By Hayden Krzyzanowski
One of the most well-known soccer players in existence, Cristiano Ronaldo signed a two-and-a-half-year deal with Saudi Arabian club Al-Nassr. He left Manchester United with a sour taste after an “unscripted interview” with Piers Morgan went public. Many of his comments related to the club showed that he did care for them, but disliked how the structure of the club.
“…Nothing has changed. It was the same when I left here when Sir Alex was in charge…,” said the superstar.
As he signed his contract with Al-Nassr this past December, he signed for $75 million annually with commercial deals structuring his full contract to around $200 million.
Cristiano Ronaldo started his career in Portugal with Sporting Club de Lisbon in the early 2000s, showcasing his raw ability on the ball and being able to score effectively. Sir Alex Ferguson took notice and wanted to sign the young Cristiano in 2003. Manchester United signed him that summer and he flourished. 6 long years at United saw him win effectively everything from the Premier League to the FA Cup to the Champions League in 2008. He also won his first of many Balon d’Or’s at United.
Real Madrid decided to splash the cash, spending $80 million in 2009. His career with Real Madrid was nothing short of a glittering one. Five Balon d’Ors, four Champions Leagues (including three in a row from 2016-2018), two La Liga titles, two Copa del Reys, two Copa de Espanas, 3 Club World Cups, and many more individual titles. After spending 9 years with Madrid, he made the decision to leave and join the Italian giants Juventus in 2018.
He immediately brought fame and drive to the team as they won two Serie A titles, a Coppa Italia title, and 3 Supercoppas. His career started to slow down when former head coach Ole Gunnar Solskjaer of Manchester United gave Cristiano a call and brought him back to Old Trafford for a season and a half which now brings us to the present day.
This contract, according to many soccer fans worldwide, effectively “ends” his career at the top levels. This may be true, however, if you’re 38 years old and making two hundred million dollars a year, I don’t think you’ve completely ended your career at the top level. There were rumors of the contract having clauses from other Saudi-owned clubs such as if Newcastle made the Champions League that he would get loaned out to them to compete. These have since been proven as false, as confirmed by Newcastle boss Eddie Howe.
More speculation came around his contract for Saudi Arabia’s future bid for the 2030 World Cup, which has also been proven false by the Al-Nassr leadership. The real reason this contract was drawn up was to show the pulling power of Asian countries that many big-time professionals deem as “career enders”. This was the big attempt that they had been waiting for and it finally paid off, bringing in one of, if not the most, high-profile footballer in the world. Ronaldo is additionally tipped to become an ambassador for Al-Nassr once his player contract is up in 2025.

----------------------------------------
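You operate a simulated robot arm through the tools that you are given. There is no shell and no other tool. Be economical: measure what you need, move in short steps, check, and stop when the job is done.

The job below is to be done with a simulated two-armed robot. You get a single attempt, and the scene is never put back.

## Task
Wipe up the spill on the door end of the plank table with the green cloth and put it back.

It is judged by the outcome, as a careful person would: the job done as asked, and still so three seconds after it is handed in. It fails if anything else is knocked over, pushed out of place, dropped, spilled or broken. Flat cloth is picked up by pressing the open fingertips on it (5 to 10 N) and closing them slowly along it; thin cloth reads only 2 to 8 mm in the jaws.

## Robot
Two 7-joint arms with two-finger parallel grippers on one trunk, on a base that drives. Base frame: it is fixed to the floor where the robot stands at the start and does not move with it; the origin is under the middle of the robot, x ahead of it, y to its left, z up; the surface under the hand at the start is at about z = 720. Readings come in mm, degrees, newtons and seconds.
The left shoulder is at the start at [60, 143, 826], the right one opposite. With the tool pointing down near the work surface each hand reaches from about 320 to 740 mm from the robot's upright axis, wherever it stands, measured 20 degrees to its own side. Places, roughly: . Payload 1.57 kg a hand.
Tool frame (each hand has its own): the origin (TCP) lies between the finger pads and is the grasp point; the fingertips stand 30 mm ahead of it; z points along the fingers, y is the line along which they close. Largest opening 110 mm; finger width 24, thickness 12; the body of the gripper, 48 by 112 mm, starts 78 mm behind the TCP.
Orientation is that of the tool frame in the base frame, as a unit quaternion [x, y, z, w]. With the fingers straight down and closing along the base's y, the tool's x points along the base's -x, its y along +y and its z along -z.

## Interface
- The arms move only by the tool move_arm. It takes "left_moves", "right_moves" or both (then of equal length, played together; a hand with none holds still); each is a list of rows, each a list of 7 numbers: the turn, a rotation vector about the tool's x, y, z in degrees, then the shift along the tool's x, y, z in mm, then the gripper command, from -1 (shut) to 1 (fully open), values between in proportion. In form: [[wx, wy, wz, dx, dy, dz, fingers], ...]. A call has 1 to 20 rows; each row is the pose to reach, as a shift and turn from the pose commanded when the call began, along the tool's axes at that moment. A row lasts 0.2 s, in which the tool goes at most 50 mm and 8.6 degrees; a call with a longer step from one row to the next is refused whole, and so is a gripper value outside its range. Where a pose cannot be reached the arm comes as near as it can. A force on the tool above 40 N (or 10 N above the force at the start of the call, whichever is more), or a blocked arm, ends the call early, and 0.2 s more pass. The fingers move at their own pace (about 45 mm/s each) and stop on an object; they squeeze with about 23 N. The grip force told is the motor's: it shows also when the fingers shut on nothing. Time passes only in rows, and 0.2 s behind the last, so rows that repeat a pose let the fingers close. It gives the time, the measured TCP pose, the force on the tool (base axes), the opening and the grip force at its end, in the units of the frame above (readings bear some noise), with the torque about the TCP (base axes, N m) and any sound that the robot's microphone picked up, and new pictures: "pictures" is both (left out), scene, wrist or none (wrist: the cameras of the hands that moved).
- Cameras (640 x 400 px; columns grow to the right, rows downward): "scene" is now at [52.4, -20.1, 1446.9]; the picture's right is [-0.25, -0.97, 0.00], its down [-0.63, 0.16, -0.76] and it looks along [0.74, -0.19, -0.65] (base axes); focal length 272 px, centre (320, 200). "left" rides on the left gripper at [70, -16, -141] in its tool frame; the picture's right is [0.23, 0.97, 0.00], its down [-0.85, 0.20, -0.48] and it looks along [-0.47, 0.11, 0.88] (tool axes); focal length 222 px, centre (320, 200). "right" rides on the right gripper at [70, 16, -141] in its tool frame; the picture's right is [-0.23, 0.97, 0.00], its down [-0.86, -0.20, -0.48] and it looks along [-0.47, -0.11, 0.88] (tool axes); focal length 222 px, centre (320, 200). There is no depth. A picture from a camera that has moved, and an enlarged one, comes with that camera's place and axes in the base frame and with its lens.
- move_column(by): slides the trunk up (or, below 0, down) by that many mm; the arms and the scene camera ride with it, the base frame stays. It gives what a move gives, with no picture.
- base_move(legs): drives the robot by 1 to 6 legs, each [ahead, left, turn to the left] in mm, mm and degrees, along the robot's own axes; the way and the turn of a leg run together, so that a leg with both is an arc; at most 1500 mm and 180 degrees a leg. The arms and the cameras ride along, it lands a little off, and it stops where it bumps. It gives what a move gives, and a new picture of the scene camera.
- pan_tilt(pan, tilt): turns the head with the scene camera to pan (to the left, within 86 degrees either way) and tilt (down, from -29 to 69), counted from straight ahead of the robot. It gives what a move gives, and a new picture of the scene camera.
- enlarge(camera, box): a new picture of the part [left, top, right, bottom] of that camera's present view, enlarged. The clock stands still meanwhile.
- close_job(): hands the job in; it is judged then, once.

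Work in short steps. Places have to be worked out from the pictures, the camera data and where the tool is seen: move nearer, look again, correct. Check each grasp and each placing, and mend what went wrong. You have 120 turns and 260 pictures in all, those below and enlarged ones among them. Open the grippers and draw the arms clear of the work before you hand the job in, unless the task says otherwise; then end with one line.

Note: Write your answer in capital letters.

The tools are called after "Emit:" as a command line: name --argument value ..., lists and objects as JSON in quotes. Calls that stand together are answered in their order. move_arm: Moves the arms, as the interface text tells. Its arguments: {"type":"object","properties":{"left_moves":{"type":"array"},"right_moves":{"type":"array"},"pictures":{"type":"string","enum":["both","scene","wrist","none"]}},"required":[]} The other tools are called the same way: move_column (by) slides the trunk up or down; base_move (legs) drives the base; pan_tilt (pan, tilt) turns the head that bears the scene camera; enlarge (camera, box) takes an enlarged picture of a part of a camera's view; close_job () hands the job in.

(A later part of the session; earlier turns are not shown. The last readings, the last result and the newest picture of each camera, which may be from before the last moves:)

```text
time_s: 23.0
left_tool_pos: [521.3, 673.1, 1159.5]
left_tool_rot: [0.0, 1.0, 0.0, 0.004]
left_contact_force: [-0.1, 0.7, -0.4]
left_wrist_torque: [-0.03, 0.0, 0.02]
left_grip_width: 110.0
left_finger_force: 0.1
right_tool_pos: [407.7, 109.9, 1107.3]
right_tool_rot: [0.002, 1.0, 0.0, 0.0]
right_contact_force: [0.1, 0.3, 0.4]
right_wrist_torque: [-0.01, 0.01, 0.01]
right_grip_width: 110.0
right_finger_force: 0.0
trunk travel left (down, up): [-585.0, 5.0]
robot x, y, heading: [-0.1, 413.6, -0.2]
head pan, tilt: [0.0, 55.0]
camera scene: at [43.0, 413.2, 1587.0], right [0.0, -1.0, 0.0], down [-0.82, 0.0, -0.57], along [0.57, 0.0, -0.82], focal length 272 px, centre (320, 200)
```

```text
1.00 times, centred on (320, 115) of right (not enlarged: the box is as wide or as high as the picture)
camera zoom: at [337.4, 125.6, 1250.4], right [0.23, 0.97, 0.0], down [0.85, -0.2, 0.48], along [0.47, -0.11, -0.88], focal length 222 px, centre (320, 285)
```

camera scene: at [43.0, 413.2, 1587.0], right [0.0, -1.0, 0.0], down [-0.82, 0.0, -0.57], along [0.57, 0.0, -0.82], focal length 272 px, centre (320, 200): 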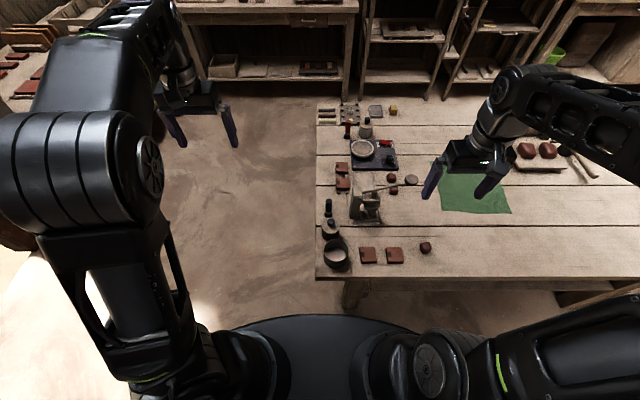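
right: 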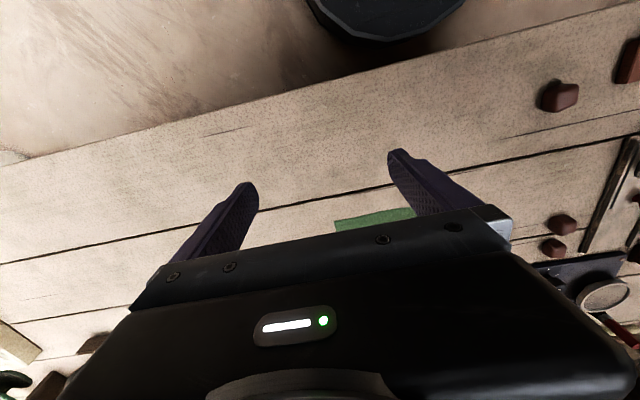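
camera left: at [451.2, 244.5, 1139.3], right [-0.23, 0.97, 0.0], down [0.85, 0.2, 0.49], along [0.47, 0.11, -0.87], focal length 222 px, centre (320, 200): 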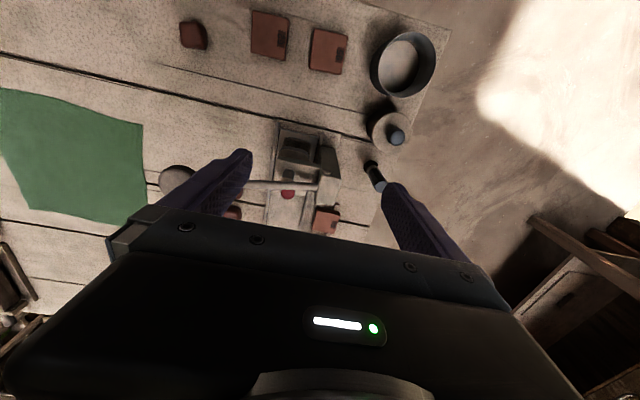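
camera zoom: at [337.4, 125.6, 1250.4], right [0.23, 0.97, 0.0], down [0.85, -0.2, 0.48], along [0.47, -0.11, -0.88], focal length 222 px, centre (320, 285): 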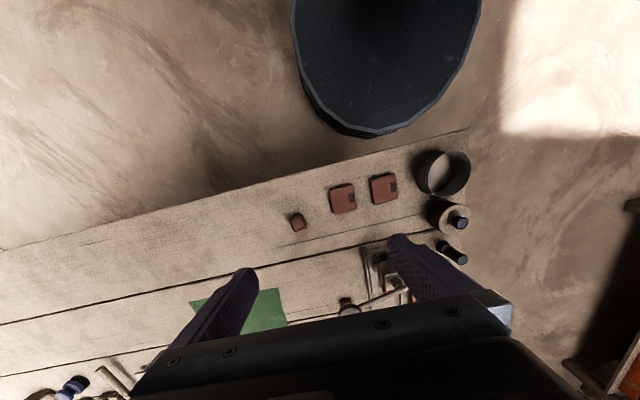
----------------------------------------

My opinion? It’s great that he has the largest soccer contract in the world at the moment. Lionel Messi and Kylian Mbappe’s contract combined equals what Ronaldo is being paid currently. Needless to say, making one final large paycheck before you retire for good isn’t such a bad thing. I love the idea that it brings more awareness to Asian countries as a whole for the sport of soccer. The game is considered “The World’s Sport” and it slowly is coming to fruition. This past World Cup we saw many smaller countries make deep runs in the tournament, which means the superpowers in Germany, Portugal, Spain, etc. aren’t as relevant as they once were.
I don’t love how he left Manchester United as a United supporter myself, but as a football fan, I hope to see the prosperous future of the Asian football community.